[Dataset content]:
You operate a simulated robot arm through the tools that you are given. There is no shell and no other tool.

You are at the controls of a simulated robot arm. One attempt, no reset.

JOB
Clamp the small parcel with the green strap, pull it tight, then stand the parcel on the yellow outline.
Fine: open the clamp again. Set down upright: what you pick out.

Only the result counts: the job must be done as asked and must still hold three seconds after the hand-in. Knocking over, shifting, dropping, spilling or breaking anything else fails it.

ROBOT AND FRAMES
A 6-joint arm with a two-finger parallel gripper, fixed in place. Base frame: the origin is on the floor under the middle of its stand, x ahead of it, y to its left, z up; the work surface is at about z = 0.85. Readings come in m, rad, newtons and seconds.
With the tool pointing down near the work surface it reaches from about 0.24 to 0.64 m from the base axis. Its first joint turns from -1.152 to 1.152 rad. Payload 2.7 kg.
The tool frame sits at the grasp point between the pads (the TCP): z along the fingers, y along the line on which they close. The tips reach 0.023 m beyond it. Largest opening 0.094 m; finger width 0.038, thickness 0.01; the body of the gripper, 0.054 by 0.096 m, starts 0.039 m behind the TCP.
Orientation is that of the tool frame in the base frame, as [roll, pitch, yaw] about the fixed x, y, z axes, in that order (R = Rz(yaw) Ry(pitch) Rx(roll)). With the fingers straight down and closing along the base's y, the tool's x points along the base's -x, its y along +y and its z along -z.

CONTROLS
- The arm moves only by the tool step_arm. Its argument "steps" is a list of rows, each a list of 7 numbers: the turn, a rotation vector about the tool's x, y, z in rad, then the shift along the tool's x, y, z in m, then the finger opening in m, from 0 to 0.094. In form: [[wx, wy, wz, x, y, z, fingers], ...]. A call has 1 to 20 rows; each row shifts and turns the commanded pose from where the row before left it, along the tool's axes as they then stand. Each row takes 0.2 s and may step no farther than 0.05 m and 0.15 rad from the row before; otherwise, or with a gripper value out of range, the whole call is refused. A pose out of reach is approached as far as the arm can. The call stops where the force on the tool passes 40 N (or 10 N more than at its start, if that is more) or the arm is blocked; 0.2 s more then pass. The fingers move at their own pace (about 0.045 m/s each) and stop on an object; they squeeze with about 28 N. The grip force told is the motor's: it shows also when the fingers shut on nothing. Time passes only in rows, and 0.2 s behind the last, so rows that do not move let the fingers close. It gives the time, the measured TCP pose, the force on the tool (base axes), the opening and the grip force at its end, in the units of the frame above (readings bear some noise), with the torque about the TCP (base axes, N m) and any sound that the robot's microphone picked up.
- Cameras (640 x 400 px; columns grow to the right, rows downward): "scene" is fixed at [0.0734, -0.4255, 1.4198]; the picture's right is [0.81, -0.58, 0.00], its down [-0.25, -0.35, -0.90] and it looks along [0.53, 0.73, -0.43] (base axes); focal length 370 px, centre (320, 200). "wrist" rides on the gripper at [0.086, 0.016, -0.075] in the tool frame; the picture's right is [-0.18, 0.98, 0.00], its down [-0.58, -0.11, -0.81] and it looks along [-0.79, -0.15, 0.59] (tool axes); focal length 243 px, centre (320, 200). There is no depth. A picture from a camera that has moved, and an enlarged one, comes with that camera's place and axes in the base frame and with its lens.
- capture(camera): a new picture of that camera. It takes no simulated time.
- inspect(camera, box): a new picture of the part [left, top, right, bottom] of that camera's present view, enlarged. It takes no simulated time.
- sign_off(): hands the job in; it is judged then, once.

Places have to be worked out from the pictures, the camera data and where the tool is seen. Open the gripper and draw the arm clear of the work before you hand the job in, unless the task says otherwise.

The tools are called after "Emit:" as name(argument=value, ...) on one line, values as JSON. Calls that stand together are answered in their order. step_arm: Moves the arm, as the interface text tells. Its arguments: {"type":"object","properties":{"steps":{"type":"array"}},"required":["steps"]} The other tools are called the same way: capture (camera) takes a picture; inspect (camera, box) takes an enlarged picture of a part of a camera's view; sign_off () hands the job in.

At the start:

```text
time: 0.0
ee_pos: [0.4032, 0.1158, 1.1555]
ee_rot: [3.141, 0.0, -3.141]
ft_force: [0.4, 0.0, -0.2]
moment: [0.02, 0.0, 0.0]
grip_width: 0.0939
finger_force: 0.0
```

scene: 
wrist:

[Work to be completed]: Up to and including the line with "With the tool", repeat the data exactly, starting from its first line; nothing else belongs in the response.

[Complete response]:
You operate a simulated robot arm through the tools that you are given. There is no shell and no other tool.

You are at the controls of a simulated robot arm. One attempt, no reset.

JOB
Clamp the small parcel with the green strap, pull it tight, then stand the parcel on the yellow outline.
Fine: open the clamp again. Set down upright: what you pick out.

Only the result counts: the job must be done as asked and must still hold three seconds after the hand-in. Knocking over, shifting, dropping, spilling or breaking anything else fails it.

ROBOT AND FRAMES
A 6-joint arm with a two-finger parallel gripper, fixed in place. Base frame: the origin is on the floor under the middle of its stand, x ahead of it, y to its left, z up; the work surface is at about z = 0.85. Readings come in m, rad, newtons and seconds.
With the tool pointing down near the work surface it reaches from about 0.24 to 0.64 m from the base axis. Its first joint turns from -1.152 to 1.152 rad. Payload 2.7 kg.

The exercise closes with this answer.